Friday, Jul. 03, 1964

Part of What Was Wrong

"Compared with corruption, Communist infiltration in Brazil has been insignificant," said Marshal Taurino Rezende, chairman of the revolutionary government's Central Investigating Committee. Brazilians could put it another way: compared with corruption, practically everything in Brazil has been insignificant. When the new government of President Humberto Castello Branco had completed its housecleaning with a tenth and final political "blacklist" of prominent Brazilians accused of Communism or corruption prior to the overthrow of President Joao ("Jango") Goulart, corruption indeed seemed to have first rank.

Peddlers"& Sin Czars. In Goulart's own official household, his presidential press secretary, Raul Ryff, 52, doubled --but in name only--as $6,000-a-year treasurer of one of Brazil's many social security institutes; his real sideline, according to the investigators, was peddling influence, and he picked up $25,000 on one coffee deal alone. A second member of Goulart's staff, his private secretary, added $15,000 to his regular $8,400 salary when Goulart named him minister-counselor for economic affairs in Brazil's Rome embassy; his nearest approach to the job was an all-expense seven-day blast in Rome, celebrating the appointment. Still a third close Goulart friend, the president of the General Labor Command, was able to guarantee anyone a good government job--for a $1,200 fee.

In Brazil's Congress, the investigators found that one of Goulart's Labor Party Deputies had made a fortune by adding 1,295 people to his personal payroll in return for a slice of their paychecks.
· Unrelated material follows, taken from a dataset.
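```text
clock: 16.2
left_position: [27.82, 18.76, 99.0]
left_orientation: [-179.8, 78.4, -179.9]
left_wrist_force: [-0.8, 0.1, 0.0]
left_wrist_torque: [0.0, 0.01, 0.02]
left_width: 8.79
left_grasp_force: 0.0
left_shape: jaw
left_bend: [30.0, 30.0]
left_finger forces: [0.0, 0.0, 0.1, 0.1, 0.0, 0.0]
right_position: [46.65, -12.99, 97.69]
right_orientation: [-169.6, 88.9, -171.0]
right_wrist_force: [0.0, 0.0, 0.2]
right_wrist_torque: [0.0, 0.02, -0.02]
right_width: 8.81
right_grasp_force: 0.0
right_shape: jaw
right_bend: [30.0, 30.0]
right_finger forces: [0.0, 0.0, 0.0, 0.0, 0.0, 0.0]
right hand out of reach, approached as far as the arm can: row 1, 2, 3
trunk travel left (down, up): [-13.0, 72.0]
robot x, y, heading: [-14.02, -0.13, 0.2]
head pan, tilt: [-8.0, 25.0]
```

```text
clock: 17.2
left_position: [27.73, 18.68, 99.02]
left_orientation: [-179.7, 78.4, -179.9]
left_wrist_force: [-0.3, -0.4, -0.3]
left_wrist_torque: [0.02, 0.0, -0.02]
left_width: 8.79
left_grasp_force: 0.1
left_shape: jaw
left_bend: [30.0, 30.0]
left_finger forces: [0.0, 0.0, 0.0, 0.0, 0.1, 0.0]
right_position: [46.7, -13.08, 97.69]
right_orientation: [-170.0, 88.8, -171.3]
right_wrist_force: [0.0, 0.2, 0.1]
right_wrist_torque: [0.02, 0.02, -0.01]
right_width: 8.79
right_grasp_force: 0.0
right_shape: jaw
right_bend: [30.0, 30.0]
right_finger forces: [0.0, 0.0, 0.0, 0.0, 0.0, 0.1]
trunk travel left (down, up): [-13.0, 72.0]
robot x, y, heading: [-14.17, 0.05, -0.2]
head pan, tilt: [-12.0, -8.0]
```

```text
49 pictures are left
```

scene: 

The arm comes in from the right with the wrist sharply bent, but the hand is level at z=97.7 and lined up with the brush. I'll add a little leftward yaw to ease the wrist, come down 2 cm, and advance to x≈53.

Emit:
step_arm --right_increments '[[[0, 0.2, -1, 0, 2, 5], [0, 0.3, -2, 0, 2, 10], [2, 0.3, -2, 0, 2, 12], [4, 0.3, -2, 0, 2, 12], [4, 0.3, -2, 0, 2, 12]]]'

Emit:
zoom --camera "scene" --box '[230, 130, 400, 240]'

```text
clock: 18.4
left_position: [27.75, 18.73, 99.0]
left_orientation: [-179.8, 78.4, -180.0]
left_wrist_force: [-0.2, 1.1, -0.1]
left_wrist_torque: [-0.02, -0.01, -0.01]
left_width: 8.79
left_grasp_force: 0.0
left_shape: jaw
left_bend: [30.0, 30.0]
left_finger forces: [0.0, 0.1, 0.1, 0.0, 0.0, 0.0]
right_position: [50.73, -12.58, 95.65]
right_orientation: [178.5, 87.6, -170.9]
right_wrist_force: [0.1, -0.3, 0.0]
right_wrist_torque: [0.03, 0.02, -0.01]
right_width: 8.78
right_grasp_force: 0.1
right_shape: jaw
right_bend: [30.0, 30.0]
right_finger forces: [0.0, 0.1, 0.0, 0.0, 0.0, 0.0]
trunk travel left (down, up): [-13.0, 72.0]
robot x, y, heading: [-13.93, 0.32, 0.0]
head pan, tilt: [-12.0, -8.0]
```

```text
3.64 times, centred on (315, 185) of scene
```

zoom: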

A fellow congressman, one Tenorio Cavalcanti, 58, required almost no investigation: he was already well known as a fulltime gangster (13 killings to his credit) and the sin czar who--fully protected by his congressional immunity --built Duque de Caxias, on Rio's northern outskirts, into a wide-open vice mecca famed for its brothels, gambling dens, brawling street fights and general folderol.

Smugglers & Taxidermists. On and on it went, from state Governors down to civil servants. The Governor of Amazonas state was found to have staked out a huge ranch along the banks of the Amazon, added an airstrip, dock and warehouse, and used it to run up a whirlwind trade in smuggled goods. Another former state Governor coolly pocketed an entire $6,400,000 highway appropriation, once appointed 600 men to the single post of state taxidermist--enough to stuff every man, woman and child in his state. Then there was the former president of Brazil's state savings banks, who became a millionaire by dipping into the till. His mistake was once inviting General Artur da Costa e Silva to visit his sumptuous apartment, showing off his wardrobe ("Fifty white linen suits alone," he beamed). Came the revolution, and Costa e Silva, now Brazil's hardheaded War Minister, personally entered the banker's name on the purge list.

In the ten blacklists, 378 Brazilians have been purged of their political rights for ten years, meaning that they cannot hold public office or even vote as ordinary citizens. At that, the list was not as long as expected. But as Marshal Rezende said: "If everything wrong with Brazil were removed, there would not be very much left."